Awal Pekan, Bayangan Koreksi Masih Menyelimuti IHSG
Houtmand P Saragih, CNBC Indonesia
17 December 2018 08:11

Jakarta, CNBC Indonesia - Pergerakan Indeks Harga Saham Gabungan (IHSG) pada perdagangan awal pekan ini secara teknikal berpotensi mengalami tekanan dan terkonsolidasi setelah mencapai target FR161.8% wave 3.
Menurut Analis Reliance Sekuritas Indonesia Lanjar Nafi, hal ini tampak dari candlestick membentuk pola tweezers top dengan potensi terkoreksi jangka pendek.
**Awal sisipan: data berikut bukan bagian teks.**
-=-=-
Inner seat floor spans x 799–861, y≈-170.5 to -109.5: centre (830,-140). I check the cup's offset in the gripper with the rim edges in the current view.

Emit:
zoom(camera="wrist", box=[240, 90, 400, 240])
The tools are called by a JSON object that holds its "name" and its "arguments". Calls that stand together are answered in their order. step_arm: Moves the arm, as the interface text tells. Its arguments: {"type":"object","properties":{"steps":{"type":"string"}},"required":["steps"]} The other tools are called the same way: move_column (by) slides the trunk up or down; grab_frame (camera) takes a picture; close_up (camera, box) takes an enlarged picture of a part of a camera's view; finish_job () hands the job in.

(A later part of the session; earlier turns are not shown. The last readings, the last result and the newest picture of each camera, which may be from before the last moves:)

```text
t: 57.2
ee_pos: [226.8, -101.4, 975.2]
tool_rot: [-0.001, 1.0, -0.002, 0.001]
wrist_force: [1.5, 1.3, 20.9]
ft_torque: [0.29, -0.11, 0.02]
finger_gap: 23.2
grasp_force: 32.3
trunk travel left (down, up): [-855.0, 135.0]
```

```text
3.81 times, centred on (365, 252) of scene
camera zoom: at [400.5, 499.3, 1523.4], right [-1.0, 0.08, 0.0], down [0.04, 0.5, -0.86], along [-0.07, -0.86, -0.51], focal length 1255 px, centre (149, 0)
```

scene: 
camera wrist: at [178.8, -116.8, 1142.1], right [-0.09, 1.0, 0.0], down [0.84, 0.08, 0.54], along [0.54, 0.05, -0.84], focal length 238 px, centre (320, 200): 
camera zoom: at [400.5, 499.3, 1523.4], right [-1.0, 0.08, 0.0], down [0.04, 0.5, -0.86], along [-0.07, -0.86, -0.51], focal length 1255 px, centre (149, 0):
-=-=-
Indikator Stochastic dan RSI berada pada area jenuh beli sehingga tekanan pelemahan masih cenderung lebih kuat dari dorongan penguatan.
"Sehingga diperkirakan IHSG akan bergerak cenderung melemah menutup gap diawal pekan dengan support resistance 6110-6180," kata Lanjar.
Pelaku pasa berekspektasi bisa naik ke leve 8.8%. Pada saat yang sama produk industri turun 5.4% menandakan pelemahan dalam ekonomi China yang berkelanjutan menjadi alasan investor untuk melakukan aksi profit taking diakhir pekan.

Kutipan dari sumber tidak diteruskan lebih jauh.